Who do you go after in those cases?
Who is selling the stock?
RE: Who is selling the stock?
I mean they have links right?[/i]
The ones I get? No. They contain a GIF image which contains an image of the Spam's "message" at the top of the email, and a whole pot full of sentence fragments at the bottom. No URLs.
I suppose you could trace the origin of the GIF if it's linked back to an image server, but I've never tried to do it.
One problem..
Again, go back against the SELLER
YES...go against the manufacturer
Some plead ignorance....do NOT believe them...they can stop it if they want.
Because that would fall a step short..
I've said that forever
Every company KNOWS where their advertising funds go, they do not just hand a check to someone and say advertise. there are presentations or at the very least a campaign outline presented to the people who sign the checks, so they know where it's going.

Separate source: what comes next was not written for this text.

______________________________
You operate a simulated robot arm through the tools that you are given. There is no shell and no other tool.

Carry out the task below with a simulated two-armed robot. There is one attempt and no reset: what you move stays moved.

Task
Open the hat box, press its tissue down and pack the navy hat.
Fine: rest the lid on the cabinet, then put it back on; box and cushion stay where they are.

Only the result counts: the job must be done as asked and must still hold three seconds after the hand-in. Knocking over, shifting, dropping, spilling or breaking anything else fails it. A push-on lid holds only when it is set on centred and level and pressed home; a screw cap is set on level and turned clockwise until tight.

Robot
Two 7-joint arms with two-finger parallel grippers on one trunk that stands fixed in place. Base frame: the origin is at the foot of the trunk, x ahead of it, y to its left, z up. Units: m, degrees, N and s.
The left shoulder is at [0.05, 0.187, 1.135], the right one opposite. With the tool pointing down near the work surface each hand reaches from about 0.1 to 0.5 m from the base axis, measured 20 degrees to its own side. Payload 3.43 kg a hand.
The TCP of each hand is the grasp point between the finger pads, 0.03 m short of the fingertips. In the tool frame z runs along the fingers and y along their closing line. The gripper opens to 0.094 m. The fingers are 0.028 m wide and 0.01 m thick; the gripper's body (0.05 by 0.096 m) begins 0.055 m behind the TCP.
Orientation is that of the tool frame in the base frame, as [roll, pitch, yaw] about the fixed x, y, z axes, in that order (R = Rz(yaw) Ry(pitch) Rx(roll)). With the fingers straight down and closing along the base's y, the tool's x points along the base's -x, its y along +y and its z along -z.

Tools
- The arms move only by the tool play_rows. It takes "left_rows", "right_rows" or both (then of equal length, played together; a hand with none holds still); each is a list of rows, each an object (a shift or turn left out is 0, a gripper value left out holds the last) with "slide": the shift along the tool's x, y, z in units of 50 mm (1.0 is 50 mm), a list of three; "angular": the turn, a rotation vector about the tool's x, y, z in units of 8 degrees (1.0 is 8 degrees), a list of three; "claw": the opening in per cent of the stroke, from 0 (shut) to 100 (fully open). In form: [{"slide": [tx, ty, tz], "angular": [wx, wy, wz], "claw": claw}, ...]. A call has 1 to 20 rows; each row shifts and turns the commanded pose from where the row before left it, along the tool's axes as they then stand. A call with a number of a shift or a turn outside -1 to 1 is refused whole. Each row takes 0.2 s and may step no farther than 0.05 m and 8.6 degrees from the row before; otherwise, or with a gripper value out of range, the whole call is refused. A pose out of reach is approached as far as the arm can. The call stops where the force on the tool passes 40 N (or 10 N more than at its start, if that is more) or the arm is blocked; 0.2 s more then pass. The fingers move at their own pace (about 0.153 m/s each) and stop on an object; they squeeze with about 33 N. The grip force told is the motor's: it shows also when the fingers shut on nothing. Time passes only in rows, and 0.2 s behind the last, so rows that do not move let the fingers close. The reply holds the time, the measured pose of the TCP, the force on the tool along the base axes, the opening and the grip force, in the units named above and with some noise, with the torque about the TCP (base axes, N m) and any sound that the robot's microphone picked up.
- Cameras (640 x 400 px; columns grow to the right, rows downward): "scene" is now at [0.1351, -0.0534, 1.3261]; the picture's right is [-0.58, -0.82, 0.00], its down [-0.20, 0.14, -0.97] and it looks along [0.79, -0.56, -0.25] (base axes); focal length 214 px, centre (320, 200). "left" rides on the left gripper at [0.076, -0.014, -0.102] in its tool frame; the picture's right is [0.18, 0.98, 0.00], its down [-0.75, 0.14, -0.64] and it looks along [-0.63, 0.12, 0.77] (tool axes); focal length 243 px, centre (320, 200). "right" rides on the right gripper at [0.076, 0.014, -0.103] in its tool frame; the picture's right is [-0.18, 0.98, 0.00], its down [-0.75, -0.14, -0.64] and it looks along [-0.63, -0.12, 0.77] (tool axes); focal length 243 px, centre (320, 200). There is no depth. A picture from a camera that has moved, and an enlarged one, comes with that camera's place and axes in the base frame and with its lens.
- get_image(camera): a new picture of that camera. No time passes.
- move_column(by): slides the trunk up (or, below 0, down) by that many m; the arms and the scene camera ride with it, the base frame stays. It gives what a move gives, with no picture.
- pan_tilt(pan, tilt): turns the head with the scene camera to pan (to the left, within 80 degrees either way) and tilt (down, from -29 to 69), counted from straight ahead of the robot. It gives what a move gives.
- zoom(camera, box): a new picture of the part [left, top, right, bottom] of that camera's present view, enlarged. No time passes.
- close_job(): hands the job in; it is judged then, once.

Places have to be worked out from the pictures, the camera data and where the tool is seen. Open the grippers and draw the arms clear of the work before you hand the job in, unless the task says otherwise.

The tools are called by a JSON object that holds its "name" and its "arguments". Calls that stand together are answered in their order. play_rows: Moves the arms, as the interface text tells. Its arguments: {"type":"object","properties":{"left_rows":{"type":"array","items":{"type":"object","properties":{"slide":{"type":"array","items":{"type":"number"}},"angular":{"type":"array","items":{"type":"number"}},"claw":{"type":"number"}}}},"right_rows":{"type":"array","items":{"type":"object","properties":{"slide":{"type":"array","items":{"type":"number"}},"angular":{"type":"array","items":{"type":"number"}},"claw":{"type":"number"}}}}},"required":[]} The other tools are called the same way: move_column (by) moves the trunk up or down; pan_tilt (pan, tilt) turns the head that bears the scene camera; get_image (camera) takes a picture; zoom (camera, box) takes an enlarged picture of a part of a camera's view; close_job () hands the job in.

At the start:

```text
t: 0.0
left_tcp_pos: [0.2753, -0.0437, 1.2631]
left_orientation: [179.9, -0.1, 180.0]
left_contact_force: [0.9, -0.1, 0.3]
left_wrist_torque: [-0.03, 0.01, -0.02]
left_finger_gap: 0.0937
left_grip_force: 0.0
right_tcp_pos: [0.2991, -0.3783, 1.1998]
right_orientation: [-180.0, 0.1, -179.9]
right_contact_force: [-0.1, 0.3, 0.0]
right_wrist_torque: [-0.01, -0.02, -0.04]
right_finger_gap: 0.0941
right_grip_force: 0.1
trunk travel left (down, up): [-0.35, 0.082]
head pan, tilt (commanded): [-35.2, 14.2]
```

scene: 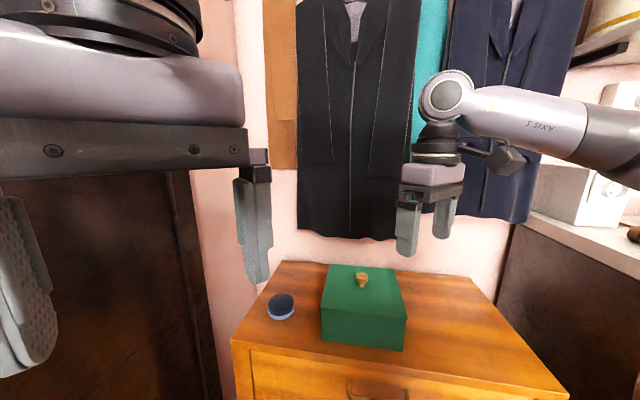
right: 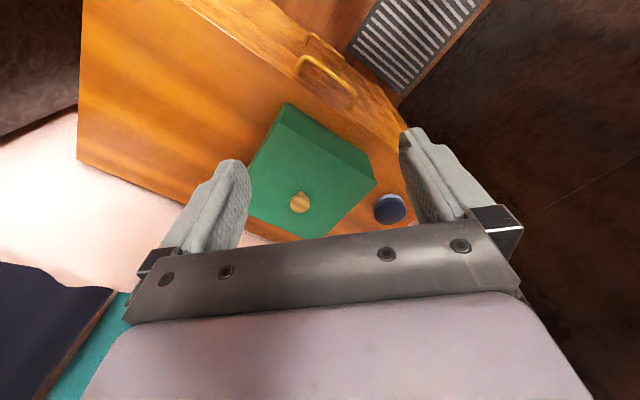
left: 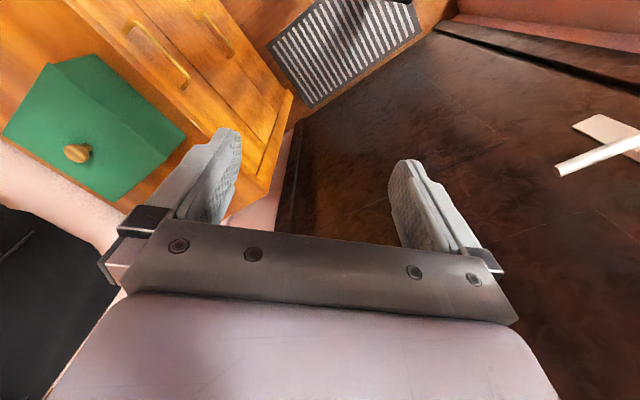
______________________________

Spammers are hired, if spamming is illegal, then the people who hired them are no different.
If I get spam for some product, I know the manufacturer, or their paid representative had a hand in it somewhere, and I make it a point to NOT buy products I have seen in spam.
ken.
10 to 15 yeears late to the game!
Time will tell.
LMAO
Yeah? You mean like you?
Since 90% of what I get is spam, it is already filtered!